Şimdilerde devlet ve toplum, dinci gericilik tarafından kuşatılmış bulunuyor. Bu nasıl mümkün oldu, buraya neden ve nasıl gelindi sorusuyla ilgili bazı hatırlatmalar, içinde bulunduğumuz sefil durumun netleştirilmesini kolaylaştırabilir.
- Din, kapitalizm öncesi toplumsal formasyonların/devletlerin egemen ideolojisi, değilse onun başlıca bileşeniydi. Batı Hristiyan toplumlarında aydınlanma, modernite devrimi ve onlarla az-çok eş zamanlı olarak tarih sahnesine çıkan kapitalizmle birlikte, geleneksel hakim ideoloji olan dinin etkisi azaldı. Burjuvazi, kendi iktidarını dayatabilmek için Eski Rejime [Ancién Régime] ve onun geleneksel ideolojisi olan dine karşı cepheden bir mücadele yürüttü ve dini etkisizleştirmeyi başardı. Dinin [Klisenin] devletten ayrı bir varlığa sahip olması ve Ruhban sınıfının [Clergé] sömürücü bir sınıf olarak emekçi sınıfı bezdirmesi, burjuvazinin işini kolaylaştırdı. Burjuva devlet genel bir çerçevede laik bir rejimi varsayar.
- Hristiyan Batı’dan farklı olarak, Osmanlı İmparatorluğunda ve İslam coğrafyasında din, devlet aygıtının tam göbeğinde yer alıyordu. İslamiyet daha baştan bir devlet dini olarak ortaya çıkmıştı. İmparatorluk kapitalizmin etkisine girip, yarı-sömürgeleştikçe, sınırlı da olsa, seküler bir rotaya girilecekti. Nitekim, Tanzimat, Islahat, Meşrutiyet, Cumhuriyet aşamalarında, dinin etkisi görece azalmıştı. Fakat, Türkiye’de hiç bir zaman Eski Rejim ve onun geleneksel hakim ideolojisinin önemli bir bileşeni olan dine karşı bir mücadele yapılmadı. Bir ‘aydınlanma’ ve modernite devrimi yaşanmadı… Dolayısıyla cepheden bir hesaplaşma mümkün olmadı… Zira, bizde “yenileşme hareketinin” asıl amacı, Eski Rejimi yıkmak değil, yaşatmaktı. Bu vesileyle bir hatırlatma yapmak gerekiyor. İslamiyet [din] imparatorluğun egemen ideolojisinin önemli bir bileşeni olmakla birlikte, Osmanlı Devleti salt bir din devleti de değildi. Örfi unsurlar/bileşenler önemsiz değildi.
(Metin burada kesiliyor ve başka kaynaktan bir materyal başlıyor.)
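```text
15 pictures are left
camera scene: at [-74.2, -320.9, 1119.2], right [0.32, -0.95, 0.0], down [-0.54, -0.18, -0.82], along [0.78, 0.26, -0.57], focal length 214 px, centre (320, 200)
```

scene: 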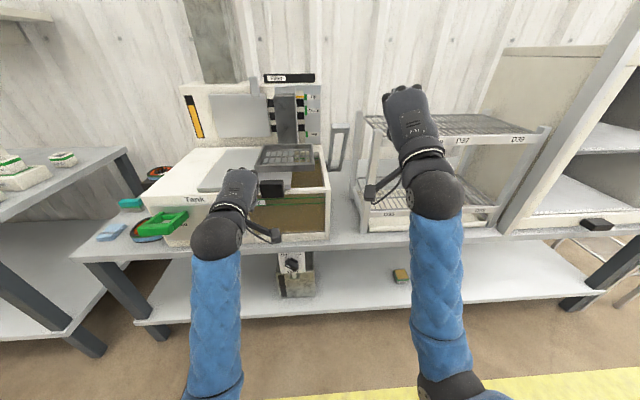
- Cumhuriyetle birlikte laik damar güçlendi. Dinin devlet ve toplum yaşamındaki önemi azaldı ama din bir kurum olarak devlet aygıtı içinde yer almaya devam etti. Başlarda din, denetim altına alınarak etkisizleştirildi. Fakat Diyanet İşleri Başkanlığı diye bir kurumun devletin tam da göbeğinde yer alması, laiklik tanımıyla uyuşmuyordu. Zira, her ne surette olursa olsun, siz dine karışırsanız, din de size karışırdı. Dolayısıyla Rejim, hiç bir zaman ‘tam laik’ olamadı. Netice itibariyle yarı-laik bir rejim söz konusuydu.
- O halde sadede gelebiliriz: Dinci gericilik neden ve nasıl devleti ve toplumu kuşatmayı başardı? Siyasal İslam nasıl iktidar olabildi? Bunun iç ve dış nedenleri vardı. Türkiye’nin mülk sahibi sınıfları sadece 1920’li, 1930’lu yıllarda üretilen resmi ideolojiye dayanarak yönetemezlerdi. Dinci gericiliği yardıma çağırmadan edemezlerdi. Türkiye’nin İkinci emperyalist savaşın sonunda “Hür Dünya” kampında yer alma tercihi yapması, daha sonra NATO’ya girmesiyle, dine yaklaşım radikal olarak değişecekti. O aşamadan sonra hem Türkiye’nin mülk sahibi sınıflarının ve hem de NATO’cu cephenin, yükselen ilerici, demokrat, sol, sosyalist, anti-kolonyalist, anti-emperyalist hareketlerin önünü kesmekte ortak çıkarları vardı.
- Politik İslam, ilk defa İngiliz Oriyantalistleri tarafında, Müslüman sömürgelerindeki anti-kolonyalist kurtuluş hareketlerini etkisizleştirmek üzere peydahlanmıştı. Buna göre “bir Müslüman ancak Müslüman bir devlette yaşayabilirdi”… Dolayısıyla din, anti- kolonyalist hareketin önünü kesmek amacıyla araçlaştırıldı.. Ve ilk Meyvesini de Hindistan yarım kıtasının Hindistan ve Pakistan olarak bölünmesiyle vermişti. Hindistan’da Mevdudî hareketiyle yapılanın bir benzerini, Mısırda Müslüman Kardeşler [İhvan-ı Müslimin’ aracılığıyla yapmak istemişlerdi. İnvan-ı Müslimin, Mısırda İngiltere karşıtı anti-kolonyalist, seküler, laik, ilerici, sosyalist hareketleri etkisizleştirmek üzere sahaya sürülmüştü.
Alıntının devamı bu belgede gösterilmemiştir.